Daniel Alves usou do vale tudo em nome da ampla defesa, mas se deu mal

As mudanças de versões macularam definitivamente a imagem pública do jogador Daniel Alves. Sem compromisso social, dignidade e arrependimento de um réu confesso, usou do vale tudo, em nome da ampla defesa. Na verdade, usou, fora do processo, da ampla canalhice. Ele foi condenado hoje à prisão no caso de estupro envolvendo uma mulher de 24 anos em Barcelona - à decisão cabe recurso.

Primeiro, Daniel Alves, usou da negativa da autoria e acabou, ao sentir a força da prova contrária, por mudar a tática e jogar na redução do peso da pena privativa de liberdade. E esta ficou em 4 anos e 6 meses, com o Ministério Público, a parte acusadora, declarando, em nome da sociedade espanhola, que não irá recorrer para obter elevação.

Numa mudança de 180 graus, Daniel Alves trocou a negativa da autoria do crime pela afirmação de ter havido a anuência para o sexo.

Ao negar o ato sexual, levou, como um drible desconcertante, o desmentido da prova pericial e a coerência e firmeza dos vários relatos da vítima. Nem as imagens das câmeras, na fase fora do banheiro, o favoreciam minimamente.

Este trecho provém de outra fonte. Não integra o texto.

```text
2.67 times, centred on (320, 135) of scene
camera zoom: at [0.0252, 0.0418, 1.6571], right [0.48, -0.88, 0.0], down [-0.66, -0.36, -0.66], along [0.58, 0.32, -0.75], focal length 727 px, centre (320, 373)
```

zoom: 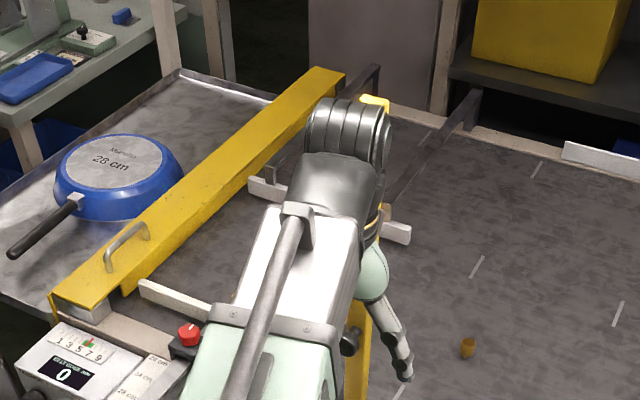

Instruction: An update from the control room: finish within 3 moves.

Numa imagem tirada de um jogo de futebol da várzea brasileira, Daniel Alves começou a chutar de canela. Recorreu à embriaguez para justificar. Só que no código penal espanhol, como no brasileiro e em todas as nações civilizadas, a ebriedade voluntária não exime a aplicação da pena. E nem absolve do crime.

A alegação de embriaguez não recebeu acolhimento pelos juízes julgadores (na Espanha o órgão é colegiado em primeiro instância). E nem podia pois, se ocorreu, foi desejada e não imposta contra a vontade. Pior, ficou desmentida e o relato da esposa de Daniel Alves, que falou em juízo ter o esposo chegado em casa embriagado, restou sem nenhuma valia.

Palavra da vítima

No Brasil e em todos os códigos processuais europeus, no que toca à valorização da prova em acusações por crimes sexuais, vigoram duas regras básicas: o livre convencimento do julgador e a valor da palavra da vítima.

A palavra da vítima tem peso especial uma vez que os delitos sexuais, como regra, são perpetrados na clandestinidade. Longe de testemunhos.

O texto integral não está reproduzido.